It is required that all of the data be written out exactly. Return a JSON list in which every string is one line; blank lines are skipped.

* Data section
--------------------------------
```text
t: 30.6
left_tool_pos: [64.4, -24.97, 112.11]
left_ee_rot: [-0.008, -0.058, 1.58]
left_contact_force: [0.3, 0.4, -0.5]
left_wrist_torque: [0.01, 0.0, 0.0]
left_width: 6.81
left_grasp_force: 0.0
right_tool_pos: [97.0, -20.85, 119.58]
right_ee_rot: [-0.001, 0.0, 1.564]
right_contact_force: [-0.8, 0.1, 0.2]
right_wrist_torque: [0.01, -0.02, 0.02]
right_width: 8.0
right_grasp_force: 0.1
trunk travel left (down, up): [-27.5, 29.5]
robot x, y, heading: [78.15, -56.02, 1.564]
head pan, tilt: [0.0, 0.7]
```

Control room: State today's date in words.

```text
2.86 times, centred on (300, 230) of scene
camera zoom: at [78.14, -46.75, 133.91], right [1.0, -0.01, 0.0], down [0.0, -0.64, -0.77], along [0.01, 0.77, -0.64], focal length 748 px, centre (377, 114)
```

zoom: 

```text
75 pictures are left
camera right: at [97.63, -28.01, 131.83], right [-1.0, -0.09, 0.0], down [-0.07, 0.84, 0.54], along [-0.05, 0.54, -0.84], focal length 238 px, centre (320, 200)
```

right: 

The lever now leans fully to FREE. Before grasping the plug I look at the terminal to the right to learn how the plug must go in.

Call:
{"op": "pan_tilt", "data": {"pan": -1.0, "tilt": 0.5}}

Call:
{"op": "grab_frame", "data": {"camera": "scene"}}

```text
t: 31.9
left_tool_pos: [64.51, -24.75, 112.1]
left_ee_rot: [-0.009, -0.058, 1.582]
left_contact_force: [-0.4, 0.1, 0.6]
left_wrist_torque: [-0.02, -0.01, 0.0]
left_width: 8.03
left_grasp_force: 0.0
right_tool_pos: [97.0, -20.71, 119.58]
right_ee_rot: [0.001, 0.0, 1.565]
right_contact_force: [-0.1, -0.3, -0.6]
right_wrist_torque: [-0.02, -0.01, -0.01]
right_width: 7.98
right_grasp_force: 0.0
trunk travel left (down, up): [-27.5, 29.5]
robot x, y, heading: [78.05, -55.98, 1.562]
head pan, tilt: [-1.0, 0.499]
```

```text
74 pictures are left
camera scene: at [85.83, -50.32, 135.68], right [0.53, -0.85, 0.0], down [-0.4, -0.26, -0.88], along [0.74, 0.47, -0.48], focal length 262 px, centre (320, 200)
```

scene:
--------------------------------
* Solution to this task
[
  "```text",
  "t: 30.6",
  "left_tool_pos: [64.4, -24.97, 112.11]",
  "left_ee_rot: [-0.008, -0.058, 1.58]",
  "left_contact_force: [0.3, 0.4, -0.5]",
  "left_wrist_torque: [0.01, 0.0, 0.0]",
  "left_width: 6.81",
  "left_grasp_force: 0.0",
  "right_tool_pos: [97.0, -20.85, 119.58]",
  "right_ee_rot: [-0.001, 0.0, 1.564]",
  "right_contact_force: [-0.8, 0.1, 0.2]",
  "right_wrist_torque: [0.01, -0.02, 0.02]",
  "right_width: 8.0",
  "right_grasp_force: 0.1",
  "trunk travel left (down, up): [-27.5, 29.5]",
  "robot x, y, heading: [78.15, -56.02, 1.564]",
  "head pan, tilt: [0.0, 0.7]",
  "```",
  "Control room: State today's date in words.",
  "```text",
  "2.86 times, centred on (300, 230) of scene",
  "camera zoom: at [78.14, -46.75, 133.91], right [1.0, -0.01, 0.0], down [0.0, -0.64, -0.77], along [0.01, 0.77, -0.64], focal length 748 px, centre (377, 114)",
  "```",
  "zoom: ",
  "```text",
  "75 pictures are left",
  "camera right: at [97.63, -28.01, 131.83], right [-1.0, -0.09, 0.0], down [-0.07, 0.84, 0.54], along [-0.05, 0.54, -0.84], focal length 238 px, centre (320, 200)",
  "```",
  "right: ",
  "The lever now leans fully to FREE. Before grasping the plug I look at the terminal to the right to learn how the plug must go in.",
  "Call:",
  "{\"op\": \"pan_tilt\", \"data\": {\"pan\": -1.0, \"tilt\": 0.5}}",
  "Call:",
  "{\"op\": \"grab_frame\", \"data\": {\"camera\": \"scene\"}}",
  "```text",
  "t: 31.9",
  "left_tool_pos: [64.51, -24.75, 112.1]",
  "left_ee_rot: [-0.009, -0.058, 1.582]",
  "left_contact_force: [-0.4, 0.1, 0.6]",
  "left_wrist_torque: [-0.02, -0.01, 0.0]",
  "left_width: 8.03",
  "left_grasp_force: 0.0",
  "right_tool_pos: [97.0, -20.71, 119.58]",
  "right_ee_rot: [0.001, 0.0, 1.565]",
  "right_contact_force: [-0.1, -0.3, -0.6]",
  "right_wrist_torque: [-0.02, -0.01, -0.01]",
  "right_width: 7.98",
  "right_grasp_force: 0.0",
  "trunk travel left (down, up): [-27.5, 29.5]",
  "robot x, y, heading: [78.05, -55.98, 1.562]",
  "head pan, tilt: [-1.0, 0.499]",
  "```",
  "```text",
  "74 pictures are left",
  "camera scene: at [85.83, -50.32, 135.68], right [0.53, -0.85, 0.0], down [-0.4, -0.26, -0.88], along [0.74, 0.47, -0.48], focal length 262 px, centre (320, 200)",
  "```",
  "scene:"
]